== Page extract ==
----------------

48. An apparatus for controlling fluid flow through a power section
of a tool comprising: a first valve; a first flow control path in
communication with the valve for conducting a fluid through the
power section of the tool; a second flow control path in
communication with the valve for diverting the fluid around the
power section of the tool, wherein the valve controls the amount of
fluid flow through at least one of the flow control paths; and a
second valve in communication with a third and a fourth flow
control path, wherein the third flow control path conducts the
fluid through the power section of the tool and the fourth flow
control path diverts the fluid around the power section of the
tool, and wherein the second valve controls the amount of fluid
flow through at least one of the third and fourth flow control
paths.
Description
FIELD OF THE INVENTION
The present invention generally relates to fluid-actuated motors,
including positive displacement motors, known as Moineau pump-type
drilling motors, and hydraulic motors, and specifically to a
fluid-actuated motor having a variable rotor bypass valve installed
therein to alter the rotational speed of the drill bit without the
need for the motor to be removed from the well.
BACKGROUND OF THE INVENTION
In the oil drilling industry, there are two traditional methods of
drilling an oil well. One is to attach a drill bit at the end of a
drill string, apply downward pressure, and rotate the drill string
from the surface so that the drill bit cuts into a formation. The
problem with this method is that as the hole becomes deeper and the
drill string becomes longer, the frictional forces due to the
rotation of the drill string down hole increase, especially in
deviated and horizontal wells.

----------------

== Source data ==
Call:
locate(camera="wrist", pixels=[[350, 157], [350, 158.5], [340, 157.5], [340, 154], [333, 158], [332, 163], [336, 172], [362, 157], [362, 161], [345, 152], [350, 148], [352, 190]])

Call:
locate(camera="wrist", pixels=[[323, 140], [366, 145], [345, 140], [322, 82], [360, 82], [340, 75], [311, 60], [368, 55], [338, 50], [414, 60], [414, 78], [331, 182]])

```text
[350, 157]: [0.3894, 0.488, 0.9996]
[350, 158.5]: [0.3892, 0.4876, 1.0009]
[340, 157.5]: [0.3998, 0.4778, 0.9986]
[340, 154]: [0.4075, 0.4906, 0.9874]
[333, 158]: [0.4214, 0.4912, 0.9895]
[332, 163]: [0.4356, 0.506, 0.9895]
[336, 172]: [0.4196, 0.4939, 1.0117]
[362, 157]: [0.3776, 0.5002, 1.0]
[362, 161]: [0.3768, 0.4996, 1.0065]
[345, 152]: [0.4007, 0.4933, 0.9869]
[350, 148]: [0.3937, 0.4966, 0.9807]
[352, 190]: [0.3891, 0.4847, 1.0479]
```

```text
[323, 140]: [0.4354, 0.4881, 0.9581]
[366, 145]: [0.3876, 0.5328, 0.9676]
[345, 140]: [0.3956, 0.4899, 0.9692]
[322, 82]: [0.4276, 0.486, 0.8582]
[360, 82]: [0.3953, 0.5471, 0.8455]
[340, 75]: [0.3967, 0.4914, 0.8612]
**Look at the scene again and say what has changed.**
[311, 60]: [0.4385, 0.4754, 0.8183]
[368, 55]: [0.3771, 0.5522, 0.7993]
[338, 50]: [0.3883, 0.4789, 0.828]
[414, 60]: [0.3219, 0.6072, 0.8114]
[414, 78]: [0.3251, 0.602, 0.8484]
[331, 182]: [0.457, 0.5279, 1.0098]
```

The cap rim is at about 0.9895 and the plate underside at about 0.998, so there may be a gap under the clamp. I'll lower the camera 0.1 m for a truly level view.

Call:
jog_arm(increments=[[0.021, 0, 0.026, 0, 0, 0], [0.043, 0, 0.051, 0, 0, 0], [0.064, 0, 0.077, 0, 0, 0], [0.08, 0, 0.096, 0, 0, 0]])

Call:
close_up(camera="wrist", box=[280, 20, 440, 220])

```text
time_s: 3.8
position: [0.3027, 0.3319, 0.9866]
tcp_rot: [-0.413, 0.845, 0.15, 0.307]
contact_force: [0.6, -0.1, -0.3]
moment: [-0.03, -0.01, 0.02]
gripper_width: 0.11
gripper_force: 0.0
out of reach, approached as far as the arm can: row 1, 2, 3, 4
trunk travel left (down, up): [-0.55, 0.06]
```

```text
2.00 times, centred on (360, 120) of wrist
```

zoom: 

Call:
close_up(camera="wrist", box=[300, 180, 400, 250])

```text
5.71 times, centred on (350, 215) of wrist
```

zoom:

----------------

== Required actions ==
**A.** I need one stretch of the page extract verbatim, from "BACKGROUND OF THE" to "and horizontal wells.".
**B.** Give the continuation of the page extract.

== Per-task outputs ==
**A.**
BACKGROUND OF THE INVENTION
In the oil drilling industry, there are two traditional methods of
drilling an oil well. One is to attach a drill bit at the end of a
drill string, apply downward pressure, and rotate the drill string
from the surface so that the drill bit cuts into a formation. The
problem with this method is that as the hole becomes deeper and the
drill string becomes longer, the frictional forces due to the
rotation of the drill string down hole increase, especially in
deviated and horizontal wells.

**B.**
The second method is to place a motor down hole near the drill bit.
This method requires a special type of motor (or pump) called a
positive displacement motor, or PDM. The PDM is also referred to in
the oil drilling industry as a Moineau pump or mud motor. It has a
long spiral rod inside of it, called a rotor, which spins inside of
a stator as fluid is continually pumped down the drill string
through the motor. The speed at which a mud motor rotates depends
upon the internal geometry of the motor, the flow rate of the fluid
that is pumped down the drill string to turn the motor, and the
resistance of the formation against the drill bit. Although the
pumping of the fluid down the drill string is one factor that
determines the speed at which the drill bit rotates, the
circulation of the drilling fluid serves other purposes as well.
For example, it circulates the cuttings out of the hole and cools
the drill bit as it cuts into harder formations.
When drilling a hole, an operator frequently encounters the need to
change the rotational speed of the drill bit. When drilling through
harder, more difficult formations, slower bit speeds are required.
When encountering softer formations, an operator may select a
faster drill speed to drill quickly through the formation. If an
operator cannot change the flow rate of the fluid pumped down the
drill string because, for example, the operator needs to maintain
some minimum flow rate to circulate the cuttings out of the hole,
then the only other option to change drill speeds is to change the
internal geometry of the motor.
Prior art motors do not have the ability to change their internal
geometries down hole without bypassing a portion of the fluid flow
outside the drill string. This has at least two deleterious
effects. First, not all of the fluid pumped down a drill string
will pass through the drill bit to cool it, and, second, not all of
the fluid flow pumped down the drill string will be used to
circulate the cuttings out of the hole.
One way to overcome these problems is to remove the drill string
from the hole and replace the motor with one having a different
internal geometry or to modify the internal geometry of the motor
used. The removal of the drill string to replace a motor is time
consuming and expensive. Consequently, there is a need in the art
for a method and/or apparatus that allows an operator to change the
internal geometry of mud motors down hole without passing a portion
of the fluid flow outside the drill string.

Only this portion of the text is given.